━━━ Collected material

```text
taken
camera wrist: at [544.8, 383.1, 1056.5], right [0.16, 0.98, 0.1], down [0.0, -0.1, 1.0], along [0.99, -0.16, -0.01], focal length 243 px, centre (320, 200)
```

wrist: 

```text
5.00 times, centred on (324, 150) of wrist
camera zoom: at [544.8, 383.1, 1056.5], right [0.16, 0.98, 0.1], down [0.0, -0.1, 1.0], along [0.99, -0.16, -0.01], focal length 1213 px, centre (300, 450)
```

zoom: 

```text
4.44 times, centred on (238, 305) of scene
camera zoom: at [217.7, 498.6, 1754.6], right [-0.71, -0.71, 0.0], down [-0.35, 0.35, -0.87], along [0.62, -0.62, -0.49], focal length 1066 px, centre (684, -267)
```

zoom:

━━━━━━

### [Task objective]
Copy out the data shown above without altering anything.

### [Correct output]
```text
taken
camera wrist: at [544.8, 383.1, 1056.5], right [0.16, 0.98, 0.1], down [0.0, -0.1, 1.0], along [0.99, -0.16, -0.01], focal length 243 px, centre (320, 200)
```

wrist: 

```text
5.00 times, centred on (324, 150) of wrist
camera zoom: at [544.8, 383.1, 1056.5], right [0.16, 0.98, 0.1], down [0.0, -0.1, 1.0], along [0.99, -0.16, -0.01], focal length 1213 px, centre (300, 450)
```

zoom: 

```text
4.44 times, centred on (238, 305) of scene
camera zoom: at [217.7, 498.6, 1754.6], right [-0.71, -0.71, 0.0], down [-0.35, 0.35, -0.87], along [0.62, -0.62, -0.49], focal length 1066 px, centre (684, -267)
```

zoom:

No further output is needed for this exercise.